DATA EXCERPT:
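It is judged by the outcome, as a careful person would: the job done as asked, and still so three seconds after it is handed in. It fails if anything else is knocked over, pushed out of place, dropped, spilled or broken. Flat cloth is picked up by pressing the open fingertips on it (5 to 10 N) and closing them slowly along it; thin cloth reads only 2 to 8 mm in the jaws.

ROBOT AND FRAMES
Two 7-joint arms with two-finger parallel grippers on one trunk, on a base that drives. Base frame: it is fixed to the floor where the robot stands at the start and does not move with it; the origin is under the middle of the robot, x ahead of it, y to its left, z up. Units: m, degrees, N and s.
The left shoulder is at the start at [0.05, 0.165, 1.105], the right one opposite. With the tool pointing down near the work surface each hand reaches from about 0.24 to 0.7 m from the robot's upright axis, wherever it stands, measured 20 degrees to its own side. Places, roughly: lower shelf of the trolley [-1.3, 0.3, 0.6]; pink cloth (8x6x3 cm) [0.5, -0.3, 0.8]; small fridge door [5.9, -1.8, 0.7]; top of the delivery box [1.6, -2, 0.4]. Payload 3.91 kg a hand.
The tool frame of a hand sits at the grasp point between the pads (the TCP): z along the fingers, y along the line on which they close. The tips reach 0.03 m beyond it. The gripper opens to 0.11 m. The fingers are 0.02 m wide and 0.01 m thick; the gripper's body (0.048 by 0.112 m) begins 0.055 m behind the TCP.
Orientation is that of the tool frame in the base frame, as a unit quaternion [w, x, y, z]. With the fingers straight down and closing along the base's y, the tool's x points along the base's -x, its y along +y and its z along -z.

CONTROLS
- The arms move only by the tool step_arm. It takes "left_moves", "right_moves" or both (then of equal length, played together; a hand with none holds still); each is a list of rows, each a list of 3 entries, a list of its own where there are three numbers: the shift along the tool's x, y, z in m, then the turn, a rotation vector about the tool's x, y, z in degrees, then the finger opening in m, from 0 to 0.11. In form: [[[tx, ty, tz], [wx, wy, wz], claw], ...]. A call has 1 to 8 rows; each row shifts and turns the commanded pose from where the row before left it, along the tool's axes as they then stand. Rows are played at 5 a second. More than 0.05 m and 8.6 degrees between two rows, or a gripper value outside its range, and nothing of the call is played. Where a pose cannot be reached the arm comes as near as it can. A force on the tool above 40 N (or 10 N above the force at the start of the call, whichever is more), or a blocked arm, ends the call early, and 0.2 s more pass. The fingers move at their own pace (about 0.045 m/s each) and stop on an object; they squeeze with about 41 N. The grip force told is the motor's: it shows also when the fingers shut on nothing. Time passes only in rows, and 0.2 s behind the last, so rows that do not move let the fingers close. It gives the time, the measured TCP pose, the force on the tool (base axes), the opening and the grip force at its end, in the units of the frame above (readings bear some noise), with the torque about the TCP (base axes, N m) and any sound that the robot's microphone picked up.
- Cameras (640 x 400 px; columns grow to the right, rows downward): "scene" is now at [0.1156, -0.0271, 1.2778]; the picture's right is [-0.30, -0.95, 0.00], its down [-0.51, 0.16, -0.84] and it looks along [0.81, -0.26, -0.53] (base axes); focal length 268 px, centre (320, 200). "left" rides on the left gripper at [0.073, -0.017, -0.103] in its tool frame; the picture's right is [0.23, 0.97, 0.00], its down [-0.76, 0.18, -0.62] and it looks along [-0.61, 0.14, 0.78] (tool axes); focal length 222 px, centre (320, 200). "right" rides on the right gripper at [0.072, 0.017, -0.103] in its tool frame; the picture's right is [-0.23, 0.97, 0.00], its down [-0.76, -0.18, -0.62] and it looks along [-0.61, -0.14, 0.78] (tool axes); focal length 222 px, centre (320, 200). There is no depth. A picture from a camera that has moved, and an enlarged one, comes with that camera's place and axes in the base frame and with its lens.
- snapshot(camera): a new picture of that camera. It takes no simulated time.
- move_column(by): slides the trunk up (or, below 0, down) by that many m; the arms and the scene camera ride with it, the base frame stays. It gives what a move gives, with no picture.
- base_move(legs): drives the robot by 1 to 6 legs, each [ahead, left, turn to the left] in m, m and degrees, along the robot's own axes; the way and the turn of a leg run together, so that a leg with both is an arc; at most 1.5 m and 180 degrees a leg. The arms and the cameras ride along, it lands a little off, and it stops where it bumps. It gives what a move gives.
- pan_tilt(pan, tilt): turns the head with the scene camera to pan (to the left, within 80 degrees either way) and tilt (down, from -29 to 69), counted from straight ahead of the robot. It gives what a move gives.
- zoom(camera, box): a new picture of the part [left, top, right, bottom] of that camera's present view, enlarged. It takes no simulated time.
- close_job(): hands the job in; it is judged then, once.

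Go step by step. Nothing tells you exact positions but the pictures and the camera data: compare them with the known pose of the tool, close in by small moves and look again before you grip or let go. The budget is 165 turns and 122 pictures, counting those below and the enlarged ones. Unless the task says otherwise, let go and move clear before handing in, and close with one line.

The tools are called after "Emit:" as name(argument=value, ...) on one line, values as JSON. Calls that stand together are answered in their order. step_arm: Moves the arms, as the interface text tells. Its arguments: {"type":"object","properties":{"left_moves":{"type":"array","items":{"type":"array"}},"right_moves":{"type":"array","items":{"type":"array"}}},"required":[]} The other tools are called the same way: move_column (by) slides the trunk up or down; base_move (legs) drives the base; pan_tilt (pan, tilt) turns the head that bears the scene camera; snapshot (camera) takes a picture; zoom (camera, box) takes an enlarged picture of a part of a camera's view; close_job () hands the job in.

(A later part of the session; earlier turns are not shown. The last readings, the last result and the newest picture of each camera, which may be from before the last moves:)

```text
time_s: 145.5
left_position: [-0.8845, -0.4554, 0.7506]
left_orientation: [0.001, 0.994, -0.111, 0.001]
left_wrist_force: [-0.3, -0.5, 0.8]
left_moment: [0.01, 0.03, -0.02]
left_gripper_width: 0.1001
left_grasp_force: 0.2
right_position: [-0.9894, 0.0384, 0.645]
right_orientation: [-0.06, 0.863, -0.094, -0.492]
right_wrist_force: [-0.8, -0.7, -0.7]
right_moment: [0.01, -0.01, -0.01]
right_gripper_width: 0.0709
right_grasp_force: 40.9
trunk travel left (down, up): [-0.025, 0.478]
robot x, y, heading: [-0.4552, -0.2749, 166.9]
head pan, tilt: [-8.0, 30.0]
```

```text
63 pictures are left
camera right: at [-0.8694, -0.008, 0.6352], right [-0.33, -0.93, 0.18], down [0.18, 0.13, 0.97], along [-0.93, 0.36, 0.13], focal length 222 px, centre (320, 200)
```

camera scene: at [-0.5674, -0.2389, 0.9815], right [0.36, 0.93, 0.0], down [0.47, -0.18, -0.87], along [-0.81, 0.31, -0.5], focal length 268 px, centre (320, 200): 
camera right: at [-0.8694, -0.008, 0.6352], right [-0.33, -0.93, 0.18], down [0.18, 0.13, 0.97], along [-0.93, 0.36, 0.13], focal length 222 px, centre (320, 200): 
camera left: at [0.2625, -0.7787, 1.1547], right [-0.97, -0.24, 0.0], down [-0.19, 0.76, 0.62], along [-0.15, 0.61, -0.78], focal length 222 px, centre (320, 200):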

BRIEF:
Identify the lines of the data that contain the word "view". Copy each of them.

FINAL RESULT:
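- zoom(camera, box): a new picture of the part [left, top, right, bottom] of that camera's present view, enlarged. It takes no simulated time.
The tools are called after "Emit:" as name(argument=value, ...) on one line, values as JSON. Calls that stand together are answered in their order. step_arm: Moves the arms, as the interface text tells. Its arguments: {"type":"object","properties":{"left_moves":{"type":"array","items":{"type":"array"}},"right_moves":{"type":"array","items":{"type":"array"}}},"required":[]} The other tools are called the same way: move_column (by) slides the trunk up or down; base_move (legs) drives the base; pan_tilt (pan, tilt) turns the head that bears the scene camera; snapshot (camera) takes a picture; zoom (camera, box) takes an enlarged picture of a part of a camera's view; close_job () hands the job in.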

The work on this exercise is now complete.